EXTRACT PROVIDED ::
On a similar note, his mountaineering record appears open to question too: http://www.theatlantic.com/politics/archive/2012/09/paul-ryan-mountaineer/261904/
Well, I would generally apply the following test for relative wrongness:
If Proposition A is only true when Proposition B is true (i.e. B follows from A), and if both are false, then A is at least as wrong as B.
If A does not also follow from B, then A is more wrong than B, because in order to believe A, one must also believe B, but one can believe B without believing A, and obviously believing wrong claims A and B is more wrong than simply believing wrong claim B.
So clearly it's more wrong to say that the Earth has no greenhouse effect than it is to say that CO2 is not a greenhouse gas, because if the Earth has no greenhouse effect, then (given that CO2 exists on Earth) CO2 is not a greenhouse gas.
Now, the claim that CO2 is not a greenhouse gas is basically a claim about the spectral properties of CO2. It could be a broader claim - there's no such thing as a gas, greenhouse gases don't exist - but at its narrowest, it's a claim that carbon dioxide doesn't absorb and re-emit light at the wavelengths we think it does.
If that were the case, it would call into question all data points on the instrumental record that were measured with instruments that rely on the spectral properties of CO2. That would be enough to make the weak claim that "we don't have enough evidence to conclude that CO2 concentrations have risen in the last century."
So I would say fairly confidently that the claim "CO2 is not a greenhouse gas" is more wrong than the claim "we don't have evidence that concentrations have risen."
The stronger claim, "we have evidence that temperatures have not risen in the last century," is harder to analyze for relative wrongness because it contains a claim that's logically unrelated to the ones we're discussing.
It seem s possible to me that an occasional marathon runner forgets that his respectable time was just over four hours and confuses it with just under three. But is that any different to scientists claiming that the Arctic sea ice will melt at most down to just over four million sq km when in fact it has collapsed to around three and a half?
Whose crime is worse? Aren't we entitled to an apology from the scientists?
Cheers, Alastair.

WHAT IS EXPECTED ::
Add the next paragraphs of the extract provided.

COLLECTED MATERIAL ::

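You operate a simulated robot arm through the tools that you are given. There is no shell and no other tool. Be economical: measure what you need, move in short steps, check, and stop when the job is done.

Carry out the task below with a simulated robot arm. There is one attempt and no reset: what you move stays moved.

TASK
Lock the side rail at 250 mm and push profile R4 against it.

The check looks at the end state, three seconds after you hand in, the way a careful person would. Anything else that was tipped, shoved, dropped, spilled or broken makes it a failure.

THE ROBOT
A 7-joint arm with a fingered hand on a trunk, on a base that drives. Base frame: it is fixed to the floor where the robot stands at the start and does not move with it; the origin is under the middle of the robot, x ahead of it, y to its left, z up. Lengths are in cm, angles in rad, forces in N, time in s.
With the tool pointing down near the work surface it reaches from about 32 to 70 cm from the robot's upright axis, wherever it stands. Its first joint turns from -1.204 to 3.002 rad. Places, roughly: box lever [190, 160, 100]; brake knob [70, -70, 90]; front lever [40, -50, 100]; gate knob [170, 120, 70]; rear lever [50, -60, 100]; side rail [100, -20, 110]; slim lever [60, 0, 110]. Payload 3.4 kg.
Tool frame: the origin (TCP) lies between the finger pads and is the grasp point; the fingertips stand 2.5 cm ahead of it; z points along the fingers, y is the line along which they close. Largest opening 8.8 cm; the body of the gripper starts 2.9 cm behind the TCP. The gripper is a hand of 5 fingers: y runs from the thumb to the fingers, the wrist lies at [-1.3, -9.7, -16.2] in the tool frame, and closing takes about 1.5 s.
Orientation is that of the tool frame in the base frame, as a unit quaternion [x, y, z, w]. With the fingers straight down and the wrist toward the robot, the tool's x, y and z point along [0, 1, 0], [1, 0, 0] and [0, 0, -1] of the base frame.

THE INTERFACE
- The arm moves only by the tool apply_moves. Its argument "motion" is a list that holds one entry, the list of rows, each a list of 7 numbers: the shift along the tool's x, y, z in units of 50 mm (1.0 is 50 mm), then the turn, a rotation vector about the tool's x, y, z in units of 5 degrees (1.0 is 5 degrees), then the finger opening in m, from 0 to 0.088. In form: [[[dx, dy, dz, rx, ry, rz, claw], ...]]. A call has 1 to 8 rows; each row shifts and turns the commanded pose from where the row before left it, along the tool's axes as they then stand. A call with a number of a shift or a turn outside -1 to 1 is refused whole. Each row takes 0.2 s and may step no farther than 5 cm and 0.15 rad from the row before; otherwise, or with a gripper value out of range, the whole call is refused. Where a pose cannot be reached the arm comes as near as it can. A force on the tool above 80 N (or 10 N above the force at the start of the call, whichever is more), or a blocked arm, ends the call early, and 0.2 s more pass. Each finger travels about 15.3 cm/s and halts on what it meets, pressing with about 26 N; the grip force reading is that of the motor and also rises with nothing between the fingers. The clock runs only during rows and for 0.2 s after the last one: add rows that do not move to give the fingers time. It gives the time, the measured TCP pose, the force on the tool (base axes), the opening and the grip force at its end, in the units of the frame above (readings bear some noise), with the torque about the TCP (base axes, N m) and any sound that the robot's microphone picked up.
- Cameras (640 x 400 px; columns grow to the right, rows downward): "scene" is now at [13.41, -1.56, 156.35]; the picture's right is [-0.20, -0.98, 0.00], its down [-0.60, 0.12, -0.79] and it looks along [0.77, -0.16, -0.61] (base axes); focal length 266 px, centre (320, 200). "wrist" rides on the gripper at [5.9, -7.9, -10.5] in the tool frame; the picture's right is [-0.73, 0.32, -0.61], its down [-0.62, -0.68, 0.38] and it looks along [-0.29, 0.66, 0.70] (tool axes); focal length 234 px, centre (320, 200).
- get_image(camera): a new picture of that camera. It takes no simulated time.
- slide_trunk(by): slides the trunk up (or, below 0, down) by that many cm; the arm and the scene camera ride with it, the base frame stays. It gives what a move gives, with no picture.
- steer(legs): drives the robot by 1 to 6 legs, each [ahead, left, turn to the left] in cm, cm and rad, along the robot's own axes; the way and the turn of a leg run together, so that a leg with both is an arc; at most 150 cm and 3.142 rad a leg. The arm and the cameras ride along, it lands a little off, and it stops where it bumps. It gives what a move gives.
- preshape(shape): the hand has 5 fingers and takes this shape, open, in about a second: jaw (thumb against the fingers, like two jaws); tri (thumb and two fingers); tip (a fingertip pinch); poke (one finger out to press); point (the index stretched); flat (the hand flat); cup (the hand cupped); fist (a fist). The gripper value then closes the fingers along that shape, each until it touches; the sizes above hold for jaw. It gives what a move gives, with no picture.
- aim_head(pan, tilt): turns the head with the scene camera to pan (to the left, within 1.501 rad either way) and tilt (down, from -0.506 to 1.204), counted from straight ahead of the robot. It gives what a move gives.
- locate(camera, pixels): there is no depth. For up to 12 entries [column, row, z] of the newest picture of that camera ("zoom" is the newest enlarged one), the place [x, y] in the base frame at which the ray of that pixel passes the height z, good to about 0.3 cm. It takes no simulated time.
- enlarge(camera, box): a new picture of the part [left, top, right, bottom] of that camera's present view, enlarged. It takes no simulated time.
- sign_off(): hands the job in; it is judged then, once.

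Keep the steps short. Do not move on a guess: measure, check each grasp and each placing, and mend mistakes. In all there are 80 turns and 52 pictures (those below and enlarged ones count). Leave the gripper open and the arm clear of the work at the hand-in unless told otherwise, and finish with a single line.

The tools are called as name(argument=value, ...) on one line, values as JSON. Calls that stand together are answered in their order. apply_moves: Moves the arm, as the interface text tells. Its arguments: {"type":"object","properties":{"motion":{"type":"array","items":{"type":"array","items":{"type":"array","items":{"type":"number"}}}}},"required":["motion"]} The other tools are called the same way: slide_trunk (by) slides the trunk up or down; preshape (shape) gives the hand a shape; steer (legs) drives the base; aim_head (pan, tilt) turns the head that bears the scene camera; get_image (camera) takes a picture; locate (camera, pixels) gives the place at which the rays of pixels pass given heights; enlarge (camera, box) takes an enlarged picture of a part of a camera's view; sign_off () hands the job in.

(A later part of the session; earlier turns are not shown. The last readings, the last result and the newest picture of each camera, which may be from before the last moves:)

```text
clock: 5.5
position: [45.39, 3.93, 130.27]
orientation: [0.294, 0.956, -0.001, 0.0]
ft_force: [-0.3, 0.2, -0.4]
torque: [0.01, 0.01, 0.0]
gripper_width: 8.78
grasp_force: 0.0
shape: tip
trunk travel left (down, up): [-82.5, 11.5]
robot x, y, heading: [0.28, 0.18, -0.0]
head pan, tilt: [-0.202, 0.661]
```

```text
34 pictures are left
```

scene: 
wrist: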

TASK ANSWER ::
A decade ago I wrote this little blurb that speaks to the relativity of wrongness:
There is no crime in being ignorant. We are all ignorant on different subjects. I am ignorant on most things Canadian. I don't know how many provinces they have, couldn't name all of them, haven't a clue what the population of each is, etc., etc. You name it -- if it's Canadian -- I probably don't know it. It's nothing to be proud of, but neither is it something of which to be terribly ashamed.
But then, I'm American. They taught us mostly US history in school. If I were a Canadian and didn't know those facts about Canada, I'd have to be pretty stupid. And there are stupid Canadians just as there are stupid Americans and stupid people of every nationality, race, creed, or population grouping of your choice.
Ignorance and stupidity are generally identified by a lack of knowledge. Insanity is a little different. The insane know something is "true" despite overwhelming contrary evidence. It's one thing to be wrong, it's another thing to persist in being wrong when every fact is against you. Often these loonies have conversations inside their heads (delusions) that justify their beliefs. Just completely irrational.
Evil. Knowing right and doing wrong -- intentionally, with eyes wide open. Generally as a result of avarice or a lust for power -- or for the sheer joy of corrupting something good. Evil knows.
As I go through life I play a game. The rules are simple: Observe conservative right-wing zealots, and then identify them correctly as ignorant, stupid, insane or just plain evil. Each of them will fall into one of the four categories, but sometimes it can be difficult to decide which one.
Now this only has a four star grading scale, but it's a start :)
Memory's a funny thing, and more so than you guys undoubtedly having memories on the sharp side of normal may realize. Here are three examples of how weird it can be from my own experience. (I should add that everyone around me tells me my memory is bad.)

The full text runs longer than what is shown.